Immediately ordinary town people as well as those from the countryside, from every walk of life, began pressurizing government to do something, to get new sources of rice, do something anything so as to reduce the great rice price hike. Unfortunately, across the whole world--India, China, Indonesia, etc.--were also feeling the same effects of the great rice price hike. In fact, it was only in the latter part of 2009 that rice prices began to slowly come down since new sources of this grain were now entering the market. But the lesson was there for all to learn: food security and secure, sound living are national worried and have to be worked on at a national level.
 
Fortunately, even today we in the Solomons have always enjoyed a back up position. Our women gardeners, masters at root crop production,  produce potato, yam, pana, tapioca, etc. in great variety and output. Our fertile land, availability of abundant rain water and especially our skilled food producers churn out tons and tons of these precious goods without costing the nation a penny.
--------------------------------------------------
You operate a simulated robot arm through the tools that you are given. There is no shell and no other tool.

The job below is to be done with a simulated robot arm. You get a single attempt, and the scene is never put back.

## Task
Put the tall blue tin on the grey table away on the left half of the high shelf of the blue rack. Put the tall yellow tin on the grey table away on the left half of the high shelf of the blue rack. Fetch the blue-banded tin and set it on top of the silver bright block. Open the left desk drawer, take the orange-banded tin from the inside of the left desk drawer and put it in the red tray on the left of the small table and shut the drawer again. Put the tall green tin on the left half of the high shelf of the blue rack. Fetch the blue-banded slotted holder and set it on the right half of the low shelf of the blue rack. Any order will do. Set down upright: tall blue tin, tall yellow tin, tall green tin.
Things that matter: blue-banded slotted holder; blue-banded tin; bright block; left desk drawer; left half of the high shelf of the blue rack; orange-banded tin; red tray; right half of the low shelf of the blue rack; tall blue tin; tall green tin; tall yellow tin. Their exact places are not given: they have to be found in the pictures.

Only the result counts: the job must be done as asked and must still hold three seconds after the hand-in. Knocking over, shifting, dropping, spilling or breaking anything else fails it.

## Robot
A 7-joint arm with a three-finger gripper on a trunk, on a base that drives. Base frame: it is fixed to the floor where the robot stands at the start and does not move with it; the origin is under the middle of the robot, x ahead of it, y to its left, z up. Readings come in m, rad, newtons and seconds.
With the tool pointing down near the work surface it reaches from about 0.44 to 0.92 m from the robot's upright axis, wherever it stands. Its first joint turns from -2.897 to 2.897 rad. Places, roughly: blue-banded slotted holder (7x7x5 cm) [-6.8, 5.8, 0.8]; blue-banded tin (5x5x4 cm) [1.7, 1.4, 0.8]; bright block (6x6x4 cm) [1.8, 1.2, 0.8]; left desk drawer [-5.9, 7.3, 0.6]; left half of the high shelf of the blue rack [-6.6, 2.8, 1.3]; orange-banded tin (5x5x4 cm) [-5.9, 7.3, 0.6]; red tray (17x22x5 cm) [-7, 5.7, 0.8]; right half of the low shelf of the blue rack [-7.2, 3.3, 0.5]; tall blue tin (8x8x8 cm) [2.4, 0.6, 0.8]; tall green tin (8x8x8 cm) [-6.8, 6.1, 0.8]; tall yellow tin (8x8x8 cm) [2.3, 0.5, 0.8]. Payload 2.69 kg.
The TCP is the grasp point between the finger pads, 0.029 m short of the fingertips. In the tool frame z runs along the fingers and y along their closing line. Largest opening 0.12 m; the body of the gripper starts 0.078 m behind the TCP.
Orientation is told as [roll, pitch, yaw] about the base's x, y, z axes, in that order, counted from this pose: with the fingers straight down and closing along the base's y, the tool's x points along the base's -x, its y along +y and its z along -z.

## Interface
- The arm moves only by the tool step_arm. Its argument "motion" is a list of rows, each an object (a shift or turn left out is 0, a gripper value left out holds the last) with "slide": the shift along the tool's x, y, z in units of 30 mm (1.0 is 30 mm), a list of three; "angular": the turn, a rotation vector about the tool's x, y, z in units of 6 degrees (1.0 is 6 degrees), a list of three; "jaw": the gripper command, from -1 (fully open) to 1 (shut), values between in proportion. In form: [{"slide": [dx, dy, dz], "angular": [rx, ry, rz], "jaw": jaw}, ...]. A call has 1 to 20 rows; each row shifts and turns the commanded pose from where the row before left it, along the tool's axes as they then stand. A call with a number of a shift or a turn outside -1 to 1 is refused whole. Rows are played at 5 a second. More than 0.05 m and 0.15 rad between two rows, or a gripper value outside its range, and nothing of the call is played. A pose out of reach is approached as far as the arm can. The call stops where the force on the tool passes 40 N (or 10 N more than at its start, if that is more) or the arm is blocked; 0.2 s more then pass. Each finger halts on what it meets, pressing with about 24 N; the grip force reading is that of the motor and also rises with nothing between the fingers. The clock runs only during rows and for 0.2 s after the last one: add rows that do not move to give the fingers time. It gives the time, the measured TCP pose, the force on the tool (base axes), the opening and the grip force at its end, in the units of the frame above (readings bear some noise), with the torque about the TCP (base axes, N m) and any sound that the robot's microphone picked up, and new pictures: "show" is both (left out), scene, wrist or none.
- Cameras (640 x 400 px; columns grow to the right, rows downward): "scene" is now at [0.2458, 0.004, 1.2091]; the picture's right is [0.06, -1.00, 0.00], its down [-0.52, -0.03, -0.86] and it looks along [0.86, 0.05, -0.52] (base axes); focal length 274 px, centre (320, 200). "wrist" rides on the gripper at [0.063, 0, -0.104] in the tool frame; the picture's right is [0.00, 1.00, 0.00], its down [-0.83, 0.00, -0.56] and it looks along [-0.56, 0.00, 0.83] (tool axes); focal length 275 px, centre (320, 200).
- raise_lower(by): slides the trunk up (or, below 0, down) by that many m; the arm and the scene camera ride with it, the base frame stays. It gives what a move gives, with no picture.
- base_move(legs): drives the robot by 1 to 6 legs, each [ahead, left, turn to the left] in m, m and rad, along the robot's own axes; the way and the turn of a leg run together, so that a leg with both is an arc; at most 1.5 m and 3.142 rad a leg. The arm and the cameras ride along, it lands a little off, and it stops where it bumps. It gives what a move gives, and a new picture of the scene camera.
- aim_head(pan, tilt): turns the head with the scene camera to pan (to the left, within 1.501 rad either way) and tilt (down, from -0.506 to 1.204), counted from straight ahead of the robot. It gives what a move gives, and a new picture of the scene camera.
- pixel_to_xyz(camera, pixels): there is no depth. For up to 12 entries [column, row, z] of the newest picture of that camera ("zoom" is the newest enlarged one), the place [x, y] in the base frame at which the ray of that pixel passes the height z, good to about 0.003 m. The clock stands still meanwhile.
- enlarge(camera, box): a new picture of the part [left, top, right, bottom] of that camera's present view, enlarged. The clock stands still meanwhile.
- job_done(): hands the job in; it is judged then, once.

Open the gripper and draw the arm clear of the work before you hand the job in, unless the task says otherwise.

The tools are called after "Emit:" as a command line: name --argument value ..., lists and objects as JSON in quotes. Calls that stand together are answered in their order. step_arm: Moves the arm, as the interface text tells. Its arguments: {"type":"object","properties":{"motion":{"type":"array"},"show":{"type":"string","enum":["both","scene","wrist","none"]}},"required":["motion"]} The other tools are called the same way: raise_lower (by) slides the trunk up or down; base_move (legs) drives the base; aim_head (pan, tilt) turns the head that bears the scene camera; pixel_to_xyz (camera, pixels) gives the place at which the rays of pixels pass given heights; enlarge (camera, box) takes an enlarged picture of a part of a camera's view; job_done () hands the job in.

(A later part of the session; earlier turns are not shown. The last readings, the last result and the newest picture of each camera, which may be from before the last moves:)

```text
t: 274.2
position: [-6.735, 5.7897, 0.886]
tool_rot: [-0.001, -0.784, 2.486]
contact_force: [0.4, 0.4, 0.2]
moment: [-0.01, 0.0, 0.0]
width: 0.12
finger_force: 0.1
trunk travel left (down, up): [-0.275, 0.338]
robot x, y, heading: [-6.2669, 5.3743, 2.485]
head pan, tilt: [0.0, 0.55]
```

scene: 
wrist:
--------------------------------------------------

Few of our farmers use pesticides, fertilizers and insecticides and yet they feed the majority of our people.
 
Only recently, for instance, during the Social Unrest period--1998-2003--when the nation's political elite were dithering and offering precious little leadership, most villages fed themselves. Our small farmers, fishermen and food/fruit gathers jumped in to fill the gap. Through painful political turmoil, a partial civil war on Guale's Weather Coast and unrest in Honiara, the bulk of people fed themselves, not so much with rice, flower and other imports but what they planted and harvested from their own gardens. 
 
Now leaders of the country are beginning to grasp that to bring about food security means organizing, assisting and empowering the villager, especially the woman gardener, to produce greater amounts and different kinds of food to feed our growing population. Of course they can and are already planting, caring for and harvesting serious rice production. But the best scenario when it comes to local rice production must be counted in decades, not in months.
 
Our yearly import bill for rice remains close to $200 million which the nation can not afford. That is why planting, caring for and harvesting our own rice production is a smart way to go. But before we reach that level of rice production the nation depends upon its most productive sector for food production, the village woman. Yet, simply to ask her to produce more root crops is not enough. She must be assisted to get her production to the market place where she can receive a reasonable reward for her labor.
 
During the first days of the Ulufa'alu government in 1997, he commissioned SIDT to conduct a national survey: Government  Investing in People's Lives.  Almost 13,000 people across the nation were asked to pinpoint the best place for government to invest monies to increase people's chances to gain a bit of prosperity. Their first choice in Resource Investment was for government to focus on people's gardens  Closely following was for the government to set up markets where villagers could bring garden production for sale. And second in their investment priorities was a system of robust shipping to get farm produce to these markets.
 
Here we are more than a dozen years afterwards and through five governments of the day and still they have failed to listen to people's priorities. Of course Food Insecurity grows more and more serious. Our recent history tells us that the market place with its rising prices, distance and unreliability is the last place we can place our trust. If we had no local capability, little fertile ground and hardly any rain, we would be in serious trouble. Yet, the nation has been truly blessed with all of these for abundant food production. The two last governments have said much about the Bottom Up Approach and Rural Advancement. Well, here in the person of the woman gardener is a perfect place to put rhetoric into action.